** Your instructions **
Return exactly the lines that run from the beginning through the line containing "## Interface", both included, and no others. Give them as a numbered list, with blank lines left out.

[START Information supplied]

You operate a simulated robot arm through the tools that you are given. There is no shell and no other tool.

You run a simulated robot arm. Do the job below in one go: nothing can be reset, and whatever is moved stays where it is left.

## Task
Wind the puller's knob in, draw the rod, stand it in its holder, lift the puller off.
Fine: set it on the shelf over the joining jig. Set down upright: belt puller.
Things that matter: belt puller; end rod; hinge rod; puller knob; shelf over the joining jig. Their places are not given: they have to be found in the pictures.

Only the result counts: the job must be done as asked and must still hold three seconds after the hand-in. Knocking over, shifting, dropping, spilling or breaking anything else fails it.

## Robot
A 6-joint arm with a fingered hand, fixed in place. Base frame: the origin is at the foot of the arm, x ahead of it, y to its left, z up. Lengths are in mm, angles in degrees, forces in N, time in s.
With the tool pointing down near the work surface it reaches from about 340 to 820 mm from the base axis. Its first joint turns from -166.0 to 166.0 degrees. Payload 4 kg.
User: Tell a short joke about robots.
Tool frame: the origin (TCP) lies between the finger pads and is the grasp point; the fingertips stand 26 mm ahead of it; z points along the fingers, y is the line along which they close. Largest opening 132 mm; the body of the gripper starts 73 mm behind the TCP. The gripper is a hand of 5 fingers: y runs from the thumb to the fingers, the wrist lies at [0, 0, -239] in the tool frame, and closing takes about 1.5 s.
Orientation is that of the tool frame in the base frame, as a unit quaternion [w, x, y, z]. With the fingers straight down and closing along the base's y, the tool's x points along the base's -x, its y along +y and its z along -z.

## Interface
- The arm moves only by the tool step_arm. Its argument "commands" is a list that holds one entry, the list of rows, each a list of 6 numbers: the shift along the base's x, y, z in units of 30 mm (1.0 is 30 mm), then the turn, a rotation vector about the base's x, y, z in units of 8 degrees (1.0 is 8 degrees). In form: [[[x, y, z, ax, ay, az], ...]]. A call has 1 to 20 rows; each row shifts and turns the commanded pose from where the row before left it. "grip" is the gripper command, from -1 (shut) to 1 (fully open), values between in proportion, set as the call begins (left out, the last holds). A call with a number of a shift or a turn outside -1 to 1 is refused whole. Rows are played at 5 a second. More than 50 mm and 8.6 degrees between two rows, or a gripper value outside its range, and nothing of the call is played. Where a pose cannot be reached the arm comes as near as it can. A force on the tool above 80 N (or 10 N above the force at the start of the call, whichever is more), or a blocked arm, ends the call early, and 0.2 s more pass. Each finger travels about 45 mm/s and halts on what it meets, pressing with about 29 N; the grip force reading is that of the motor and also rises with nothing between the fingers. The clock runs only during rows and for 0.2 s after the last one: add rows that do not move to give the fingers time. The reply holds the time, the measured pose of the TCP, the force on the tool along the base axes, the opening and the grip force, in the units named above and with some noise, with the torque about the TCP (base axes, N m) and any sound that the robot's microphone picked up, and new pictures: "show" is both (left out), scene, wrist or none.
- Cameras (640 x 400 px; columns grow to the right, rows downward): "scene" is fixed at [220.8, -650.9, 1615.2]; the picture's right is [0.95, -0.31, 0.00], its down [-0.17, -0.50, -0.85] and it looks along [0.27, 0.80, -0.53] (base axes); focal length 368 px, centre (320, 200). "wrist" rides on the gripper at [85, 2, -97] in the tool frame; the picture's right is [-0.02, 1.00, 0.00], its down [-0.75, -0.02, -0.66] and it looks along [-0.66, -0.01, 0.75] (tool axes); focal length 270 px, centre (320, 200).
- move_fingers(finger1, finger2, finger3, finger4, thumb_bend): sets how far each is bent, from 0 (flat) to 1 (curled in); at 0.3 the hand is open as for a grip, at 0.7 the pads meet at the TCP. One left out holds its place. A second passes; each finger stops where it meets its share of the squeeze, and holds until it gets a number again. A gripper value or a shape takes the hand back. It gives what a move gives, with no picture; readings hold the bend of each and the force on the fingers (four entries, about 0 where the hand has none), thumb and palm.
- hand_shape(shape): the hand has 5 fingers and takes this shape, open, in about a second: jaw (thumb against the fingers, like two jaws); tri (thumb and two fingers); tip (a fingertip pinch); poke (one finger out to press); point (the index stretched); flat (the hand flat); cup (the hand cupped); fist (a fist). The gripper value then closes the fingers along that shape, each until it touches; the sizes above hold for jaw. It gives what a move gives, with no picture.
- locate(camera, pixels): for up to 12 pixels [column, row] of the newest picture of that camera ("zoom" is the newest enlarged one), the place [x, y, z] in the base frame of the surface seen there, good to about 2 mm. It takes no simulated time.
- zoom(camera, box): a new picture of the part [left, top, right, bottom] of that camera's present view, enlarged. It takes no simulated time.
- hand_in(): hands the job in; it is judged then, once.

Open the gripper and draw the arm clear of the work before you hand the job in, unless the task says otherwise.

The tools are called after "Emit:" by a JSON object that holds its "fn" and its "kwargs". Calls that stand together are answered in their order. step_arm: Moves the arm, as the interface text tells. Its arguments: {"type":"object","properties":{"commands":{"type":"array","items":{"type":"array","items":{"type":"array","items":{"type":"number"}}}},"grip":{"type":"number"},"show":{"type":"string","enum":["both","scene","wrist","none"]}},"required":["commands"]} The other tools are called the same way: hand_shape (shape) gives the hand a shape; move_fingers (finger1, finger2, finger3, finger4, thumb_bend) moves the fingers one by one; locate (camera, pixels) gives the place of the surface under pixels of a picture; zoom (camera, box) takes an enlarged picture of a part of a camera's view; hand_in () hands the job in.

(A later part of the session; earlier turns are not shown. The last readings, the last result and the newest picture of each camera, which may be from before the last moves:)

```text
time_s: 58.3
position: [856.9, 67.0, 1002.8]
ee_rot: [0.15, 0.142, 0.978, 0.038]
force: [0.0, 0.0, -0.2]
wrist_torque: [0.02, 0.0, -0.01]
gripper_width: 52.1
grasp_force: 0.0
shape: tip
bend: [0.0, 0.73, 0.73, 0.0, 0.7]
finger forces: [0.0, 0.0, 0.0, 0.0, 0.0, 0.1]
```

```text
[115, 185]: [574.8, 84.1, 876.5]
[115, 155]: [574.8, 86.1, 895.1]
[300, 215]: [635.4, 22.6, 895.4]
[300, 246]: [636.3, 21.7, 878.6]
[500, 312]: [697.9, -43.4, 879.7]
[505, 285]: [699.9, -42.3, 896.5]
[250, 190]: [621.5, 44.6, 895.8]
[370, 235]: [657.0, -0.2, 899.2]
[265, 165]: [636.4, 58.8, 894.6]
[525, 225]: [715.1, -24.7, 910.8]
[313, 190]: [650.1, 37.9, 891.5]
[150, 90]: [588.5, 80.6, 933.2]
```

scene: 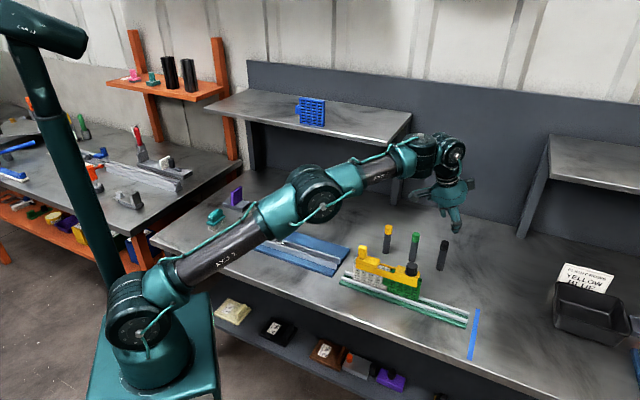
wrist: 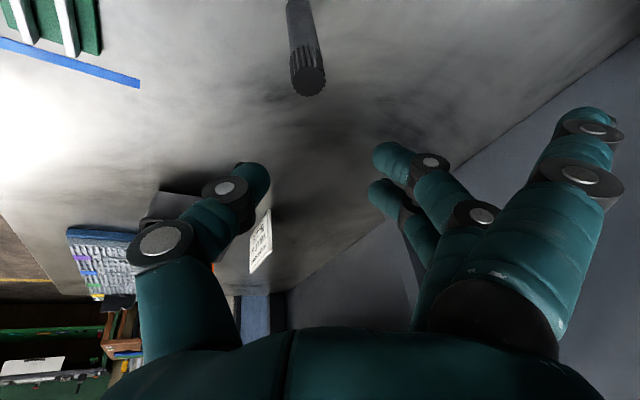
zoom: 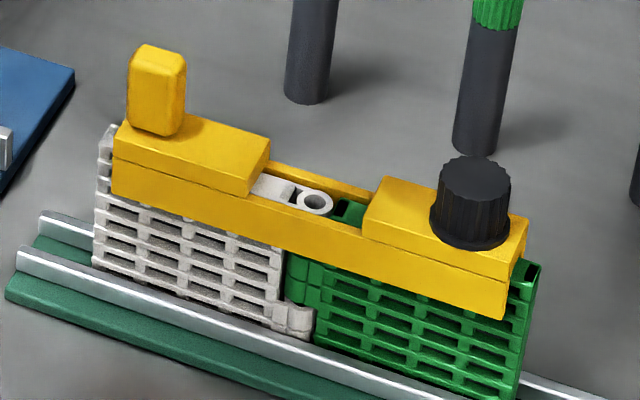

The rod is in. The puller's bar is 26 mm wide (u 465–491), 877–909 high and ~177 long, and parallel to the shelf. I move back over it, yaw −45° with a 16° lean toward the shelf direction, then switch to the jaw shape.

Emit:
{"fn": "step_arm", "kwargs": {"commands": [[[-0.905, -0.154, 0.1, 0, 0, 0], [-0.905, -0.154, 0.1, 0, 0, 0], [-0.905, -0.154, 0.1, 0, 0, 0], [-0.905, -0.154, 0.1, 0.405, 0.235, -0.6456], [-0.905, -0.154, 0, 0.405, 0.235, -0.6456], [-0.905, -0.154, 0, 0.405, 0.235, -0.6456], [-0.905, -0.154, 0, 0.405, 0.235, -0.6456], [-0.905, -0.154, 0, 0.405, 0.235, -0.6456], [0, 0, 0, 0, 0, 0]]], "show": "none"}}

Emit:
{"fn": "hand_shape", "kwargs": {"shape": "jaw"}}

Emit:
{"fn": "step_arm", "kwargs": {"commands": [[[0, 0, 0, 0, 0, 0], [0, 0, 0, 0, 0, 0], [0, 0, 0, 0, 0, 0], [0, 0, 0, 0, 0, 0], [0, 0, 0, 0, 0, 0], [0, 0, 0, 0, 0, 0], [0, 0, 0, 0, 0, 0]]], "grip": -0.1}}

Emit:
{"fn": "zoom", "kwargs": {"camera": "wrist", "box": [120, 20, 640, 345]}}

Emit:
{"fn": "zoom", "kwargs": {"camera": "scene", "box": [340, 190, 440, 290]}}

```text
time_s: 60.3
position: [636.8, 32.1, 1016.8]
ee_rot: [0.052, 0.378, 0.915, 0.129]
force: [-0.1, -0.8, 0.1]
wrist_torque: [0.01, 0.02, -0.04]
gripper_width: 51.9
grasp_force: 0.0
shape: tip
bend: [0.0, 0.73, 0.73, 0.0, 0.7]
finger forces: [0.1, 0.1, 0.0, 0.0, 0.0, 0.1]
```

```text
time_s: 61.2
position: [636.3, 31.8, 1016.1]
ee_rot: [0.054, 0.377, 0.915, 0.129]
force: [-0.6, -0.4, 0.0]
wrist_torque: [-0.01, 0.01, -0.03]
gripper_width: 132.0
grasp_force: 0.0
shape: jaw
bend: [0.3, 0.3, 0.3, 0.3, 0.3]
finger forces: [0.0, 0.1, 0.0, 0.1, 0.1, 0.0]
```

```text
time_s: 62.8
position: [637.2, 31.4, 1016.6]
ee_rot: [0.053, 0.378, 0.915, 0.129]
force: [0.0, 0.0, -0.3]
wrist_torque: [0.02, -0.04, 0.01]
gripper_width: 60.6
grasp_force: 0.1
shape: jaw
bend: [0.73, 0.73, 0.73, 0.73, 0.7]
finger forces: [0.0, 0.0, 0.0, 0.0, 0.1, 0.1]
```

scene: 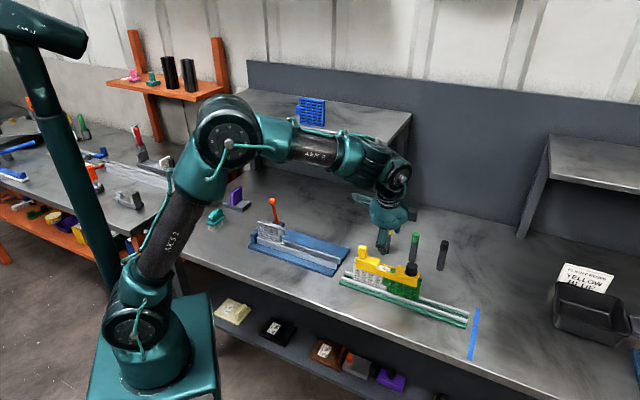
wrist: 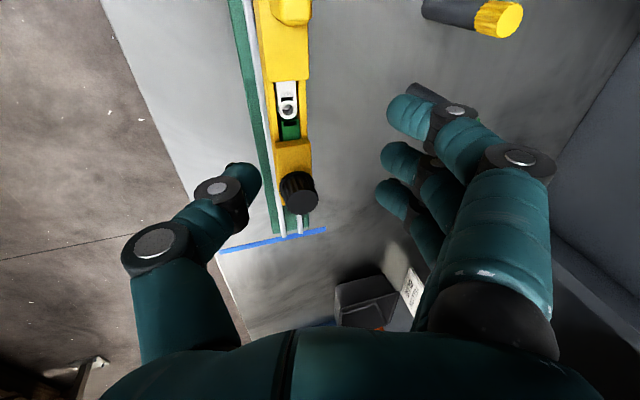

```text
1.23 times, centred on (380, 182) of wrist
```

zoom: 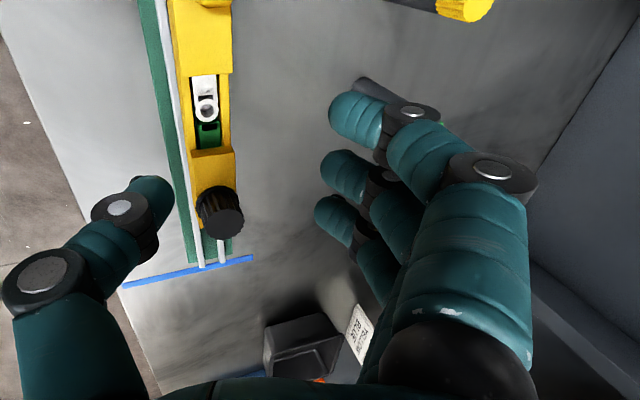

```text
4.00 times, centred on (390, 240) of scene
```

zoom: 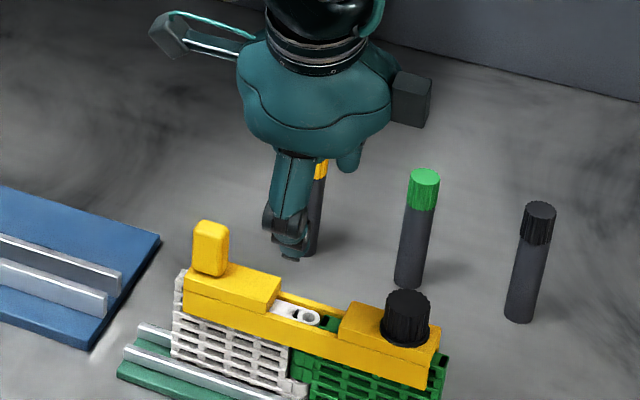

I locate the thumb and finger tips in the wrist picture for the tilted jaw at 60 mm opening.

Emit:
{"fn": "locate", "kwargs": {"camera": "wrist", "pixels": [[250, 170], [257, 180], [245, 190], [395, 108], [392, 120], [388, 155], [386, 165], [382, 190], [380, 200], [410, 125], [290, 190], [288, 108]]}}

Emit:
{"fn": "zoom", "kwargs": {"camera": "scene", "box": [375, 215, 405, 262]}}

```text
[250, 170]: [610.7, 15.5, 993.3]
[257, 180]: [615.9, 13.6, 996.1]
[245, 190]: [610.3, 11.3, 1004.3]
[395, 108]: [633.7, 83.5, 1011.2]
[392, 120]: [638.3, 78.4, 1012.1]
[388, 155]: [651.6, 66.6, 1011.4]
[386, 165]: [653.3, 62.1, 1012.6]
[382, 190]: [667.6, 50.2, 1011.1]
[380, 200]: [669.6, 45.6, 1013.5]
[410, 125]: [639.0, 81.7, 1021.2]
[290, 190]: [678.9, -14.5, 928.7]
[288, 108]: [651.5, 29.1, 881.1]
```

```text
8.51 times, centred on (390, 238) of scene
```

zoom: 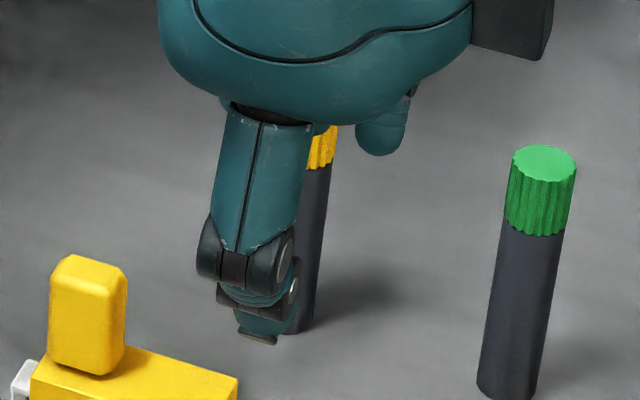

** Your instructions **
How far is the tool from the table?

[END Information supplied]

** Response below **
1. You operate a simulated robot arm through the tools that you are given. There is no shell and no other tool.
2. You run a simulated robot arm. Do the job below in one go: nothing can be reset, and whatever is moved stays where it is left.
3. ## Task
4. Wind the puller's knob in, draw the rod, stand it in its holder, lift the puller off.
5. Fine: set it on the shelf over the joining jig. Set down upright: belt puller.
6. Things that matter: belt puller; end rod; hinge rod; puller knob; shelf over the joining jig. Their places are not given: they have to be found in the pictures.
7. Only the result counts: the job must be done as asked and must still hold three seconds after the hand-in. Knocking over, shifting, dropping, spilling or breaking anything else fails it.
8. ## Robot
9. A 6-joint arm with a fingered hand, fixed in place. Base frame: the origin is at the foot of the arm, x ahead of it, y to its left, z up. Lengths are in mm, angles in degrees, forces in N, time in s.
10. With the tool pointing down near the work surface it reaches from about 340 to 820 mm from the base axis. Its first joint turns from -166.0 to 166.0 degrees. Payload 4 kg.
11. User: Tell a short joke about robots.
12. Tool frame: the origin (TCP) lies between the finger pads and is the grasp point; the fingertips stand 26 mm ahead of it; z points along the fingers, y is the line along which they close. Largest opening 132 mm; the body of the gripper starts 73 mm behind the TCP. The gripper is a hand of 5 fingers: y runs from the thumb to the fingers, the wrist lies at [0, 0, -239] in the tool frame, and closing takes about 1.5 s.
13. Orientation is that of the tool frame in the base frame, as a unit quaternion [w, x, y, z]. With the fingers straight down and closing along the base's y, the tool's x points along the base's -x, its y along +y and its z along -z.
14. ## Interface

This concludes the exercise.